(Challenge) Copy out all of the data below with no alterations.

(Information shown)
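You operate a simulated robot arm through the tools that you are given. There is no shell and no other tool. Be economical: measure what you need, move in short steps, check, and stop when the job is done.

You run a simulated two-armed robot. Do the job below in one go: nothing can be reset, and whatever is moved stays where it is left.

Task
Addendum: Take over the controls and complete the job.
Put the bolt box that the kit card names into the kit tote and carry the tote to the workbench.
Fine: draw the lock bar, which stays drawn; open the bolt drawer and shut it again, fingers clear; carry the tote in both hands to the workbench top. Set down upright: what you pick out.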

(Task response)
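You operate a simulated robot arm through the tools that you are given. There is no shell and no other tool. Be economical: measure what you need, move in short steps, check, and stop when the job is done.

You run a simulated two-armed robot. Do the job below in one go: nothing can be reset, and whatever is moved stays where it is left.

Task
Addendum: Take over the controls and complete the job.
Put the bolt box that the kit card names into the kit tote and carry the tote to the workbench.
Fine: draw the lock bar, which stays drawn; open the bolt drawer and shut it again, fingers clear; carry the tote in both hands to the workbench top. Set down upright: what you pick out.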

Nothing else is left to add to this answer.